▶ Data section:
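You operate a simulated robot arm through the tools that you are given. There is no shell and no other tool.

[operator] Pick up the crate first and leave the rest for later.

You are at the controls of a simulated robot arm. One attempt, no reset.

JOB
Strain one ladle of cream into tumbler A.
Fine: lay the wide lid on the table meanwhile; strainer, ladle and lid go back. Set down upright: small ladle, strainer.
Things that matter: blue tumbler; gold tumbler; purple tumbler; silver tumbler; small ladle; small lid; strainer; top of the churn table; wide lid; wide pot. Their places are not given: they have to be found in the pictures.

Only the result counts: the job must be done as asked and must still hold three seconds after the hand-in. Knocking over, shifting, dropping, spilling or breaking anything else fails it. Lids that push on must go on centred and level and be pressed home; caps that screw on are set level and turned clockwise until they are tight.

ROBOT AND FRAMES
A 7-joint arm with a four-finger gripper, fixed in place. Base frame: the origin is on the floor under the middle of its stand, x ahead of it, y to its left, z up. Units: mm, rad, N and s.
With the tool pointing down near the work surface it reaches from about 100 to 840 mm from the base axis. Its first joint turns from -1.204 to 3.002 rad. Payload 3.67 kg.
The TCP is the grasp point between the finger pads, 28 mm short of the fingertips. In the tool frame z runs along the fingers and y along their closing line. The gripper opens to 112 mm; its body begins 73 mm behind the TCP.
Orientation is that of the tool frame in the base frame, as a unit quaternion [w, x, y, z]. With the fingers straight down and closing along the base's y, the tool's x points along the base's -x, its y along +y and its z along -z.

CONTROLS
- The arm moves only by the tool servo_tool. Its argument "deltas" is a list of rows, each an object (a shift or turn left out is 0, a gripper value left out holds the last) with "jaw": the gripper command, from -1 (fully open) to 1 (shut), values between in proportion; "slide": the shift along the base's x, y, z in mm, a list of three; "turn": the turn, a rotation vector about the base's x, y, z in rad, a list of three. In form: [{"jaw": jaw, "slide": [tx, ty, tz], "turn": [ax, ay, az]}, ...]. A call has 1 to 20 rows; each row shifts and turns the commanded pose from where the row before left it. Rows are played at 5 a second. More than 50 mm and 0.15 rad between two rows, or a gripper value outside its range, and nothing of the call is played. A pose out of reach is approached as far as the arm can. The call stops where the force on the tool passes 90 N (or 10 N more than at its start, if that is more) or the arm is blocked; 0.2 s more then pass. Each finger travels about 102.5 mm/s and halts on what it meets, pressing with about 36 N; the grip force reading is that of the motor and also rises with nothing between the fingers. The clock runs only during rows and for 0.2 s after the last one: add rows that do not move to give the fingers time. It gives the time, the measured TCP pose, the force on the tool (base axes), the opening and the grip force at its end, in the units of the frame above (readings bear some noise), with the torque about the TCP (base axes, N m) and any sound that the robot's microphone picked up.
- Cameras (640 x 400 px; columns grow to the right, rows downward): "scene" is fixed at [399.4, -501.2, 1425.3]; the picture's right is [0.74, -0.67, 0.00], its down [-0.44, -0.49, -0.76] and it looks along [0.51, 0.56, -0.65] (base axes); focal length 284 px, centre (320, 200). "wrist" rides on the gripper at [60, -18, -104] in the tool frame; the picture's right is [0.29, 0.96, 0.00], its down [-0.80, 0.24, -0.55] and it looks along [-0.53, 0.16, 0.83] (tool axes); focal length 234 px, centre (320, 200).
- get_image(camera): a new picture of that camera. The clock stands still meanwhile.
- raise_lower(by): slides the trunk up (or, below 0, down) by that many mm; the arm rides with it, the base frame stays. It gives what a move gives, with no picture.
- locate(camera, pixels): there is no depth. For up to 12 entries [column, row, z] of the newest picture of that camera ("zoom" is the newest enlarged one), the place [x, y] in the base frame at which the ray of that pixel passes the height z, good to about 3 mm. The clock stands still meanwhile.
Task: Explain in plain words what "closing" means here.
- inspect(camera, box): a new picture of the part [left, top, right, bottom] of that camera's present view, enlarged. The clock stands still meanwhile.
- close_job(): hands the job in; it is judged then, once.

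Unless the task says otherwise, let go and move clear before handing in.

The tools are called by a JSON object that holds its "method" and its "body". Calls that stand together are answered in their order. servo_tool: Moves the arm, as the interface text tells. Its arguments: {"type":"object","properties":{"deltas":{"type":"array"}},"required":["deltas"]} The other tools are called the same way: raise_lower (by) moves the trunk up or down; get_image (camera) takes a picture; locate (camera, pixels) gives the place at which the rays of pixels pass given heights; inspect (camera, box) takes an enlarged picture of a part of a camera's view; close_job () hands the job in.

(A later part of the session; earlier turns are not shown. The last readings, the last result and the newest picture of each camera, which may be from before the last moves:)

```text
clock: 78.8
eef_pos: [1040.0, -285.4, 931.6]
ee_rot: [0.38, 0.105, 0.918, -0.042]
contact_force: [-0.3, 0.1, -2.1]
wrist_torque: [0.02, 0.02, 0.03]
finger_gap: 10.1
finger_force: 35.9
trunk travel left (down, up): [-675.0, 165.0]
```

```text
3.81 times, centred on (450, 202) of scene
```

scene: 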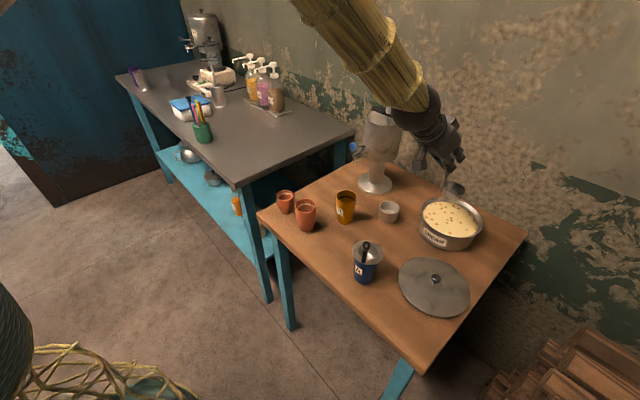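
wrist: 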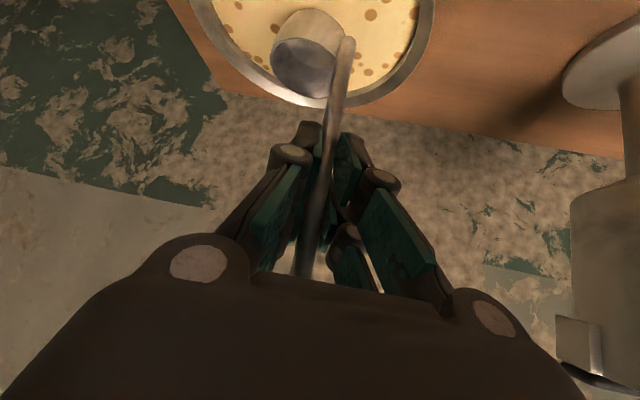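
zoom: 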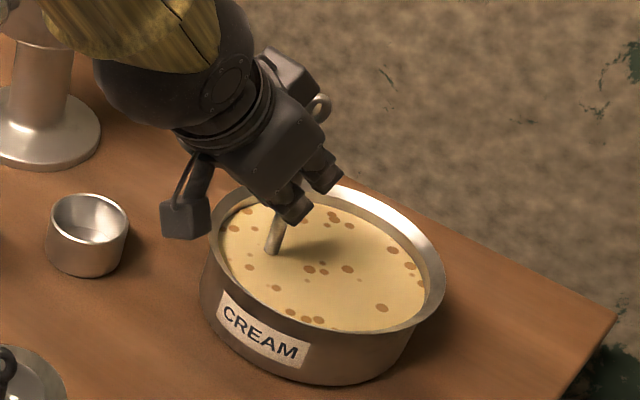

▶ Exercise aim: Drop the images and repeat the data exactly.

▶ Exercise solution:
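You operate a simulated robot arm through the tools that you are given. There is no shell and no other tool.

[operator] Pick up the crate first and leave the rest for later.

You are at the controls of a simulated robot arm. One attempt, no reset.

JOB
Strain one ladle of cream into tumbler A.
Fine: lay the wide lid on the table meanwhile; strainer, ladle and lid go back. Set down upright: small ladle, strainer.
Things that matter: blue tumbler; gold tumbler; purple tumbler; silver tumbler; small ladle; small lid; strainer; top of the churn table; wide lid; wide pot. Their places are not given: they have to be found in the pictures.

Only the result counts: the job must be done as asked and must still hold three seconds after the hand-in. Knocking over, shifting, dropping, spilling or breaking anything else fails it. Lids that push on must go on centred and level and be pressed home; caps that screw on are set level and turned clockwise until they are tight.

ROBOT AND FRAMES
A 7-joint arm with a four-finger gripper, fixed in place. Base frame: the origin is on the floor under the middle of its stand, x ahead of it, y to its left, z up. Units: mm, rad, N and s.
With the tool pointing down near the work surface it reaches from about 100 to 840 mm from the base axis. Its first joint turns from -1.204 to 3.002 rad. Payload 3.67 kg.
The TCP is the grasp point between the finger pads, 28 mm short of the fingertips. In the tool frame z runs along the fingers and y along their closing line. The gripper opens to 112 mm; its body begins 73 mm behind the TCP.
Orientation is that of the tool frame in the base frame, as a unit quaternion [w, x, y, z]. With the fingers straight down and closing along the base's y, the tool's x points along the base's -x, its y along +y and its z along -z.

CONTROLS
- The arm moves only by the tool servo_tool. Its argument "deltas" is a list of rows, each an object (a shift or turn left out is 0, a gripper value left out holds the last) with "jaw": the gripper command, from -1 (fully open) to 1 (shut), values between in proportion; "slide": the shift along the base's x, y, z in mm, a list of three; "turn": the turn, a rotation vector about the base's x, y, z in rad, a list of three. In form: [{"jaw": jaw, "slide": [tx, ty, tz], "turn": [ax, ay, az]}, ...]. A call has 1 to 20 rows; each row shifts and turns the commanded pose from where the row before left it. Rows are played at 5 a second. More than 50 mm and 0.15 rad between two rows, or a gripper value outside its range, and nothing of the call is played. A pose out of reach is approached as far as the arm can. The call stops where the force on the tool passes 90 N (or 10 N more than at its start, if that is more) or the arm is blocked; 0.2 s more then pass. Each finger travels about 102.5 mm/s and halts on what it meets, pressing with about 36 N; the grip force reading is that of the motor and also rises with nothing between the fingers. The clock runs only during rows and for 0.2 s after the last one: add rows that do not move to give the fingers time. It gives the time, the measured TCP pose, the force on the tool (base axes), the opening and the grip force at its end, in the units of the frame above (readings bear some noise), with the torque about the TCP (base axes, N m) and any sound that the robot's microphone picked up.
- Cameras (640 x 400 px; columns grow to the right, rows downward): "scene" is fixed at [399.4, -501.2, 1425.3]; the picture's right is [0.74, -0.67, 0.00], its down [-0.44, -0.49, -0.76] and it looks along [0.51, 0.56, -0.65] (base axes); focal length 284 px, centre (320, 200). "wrist" rides on the gripper at [60, -18, -104] in the tool frame; the picture's right is [0.29, 0.96, 0.00], its down [-0.80, 0.24, -0.55] and it looks along [-0.53, 0.16, 0.83] (tool axes); focal length 234 px, centre (320, 200).
- get_image(camera): a new picture of that camera. The clock stands still meanwhile.
- raise_lower(by): slides the trunk up (or, below 0, down) by that many mm; the arm rides with it, the base frame stays. It gives what a move gives, with no picture.
- locate(camera, pixels): there is no depth. For up to 12 entries [column, row, z] of the newest picture of that camera ("zoom" is the newest enlarged one), the place [x, y] in the base frame at which the ray of that pixel passes the height z, good to about 3 mm. The clock stands still meanwhile.
Task: Explain in plain words what "closing" means here.
- inspect(camera, box): a new picture of the part [left, top, right, bottom] of that camera's present view, enlarged. The clock stands still meanwhile.
- close_job(): hands the job in; it is judged then, once.

Unless the task says otherwise, let go and move clear before handing in.

The tools are called by a JSON object that holds its "method" and its "body". Calls that stand together are answered in their order. servo_tool: Moves the arm, as the interface text tells. Its arguments: {"type":"object","properties":{"deltas":{"type":"array"}},"required":["deltas"]} The other tools are called the same way: raise_lower (by) moves the trunk up or down; get_image (camera) takes a picture; locate (camera, pixels) gives the place at which the rays of pixels pass given heights; inspect (camera, box) takes an enlarged picture of a part of a camera's view; close_job () hands the job in.

(A later part of the session; earlier turns are not shown. The last readings, the last result and the newest picture of each camera, which may be from before the last moves:)

```text
clock: 78.8
eef_pos: [1040.0, -285.4, 931.6]
ee_rot: [0.38, 0.105, 0.918, -0.042]
contact_force: [-0.3, 0.1, -2.1]
wrist_torque: [0.02, 0.02, 0.03]
finger_gap: 10.1
finger_force: 35.9
trunk travel left (down, up): [-675.0, 165.0]
```

```text
3.81 times, centred on (450, 202) of scene
```

scene: 
wrist: 
zoom: 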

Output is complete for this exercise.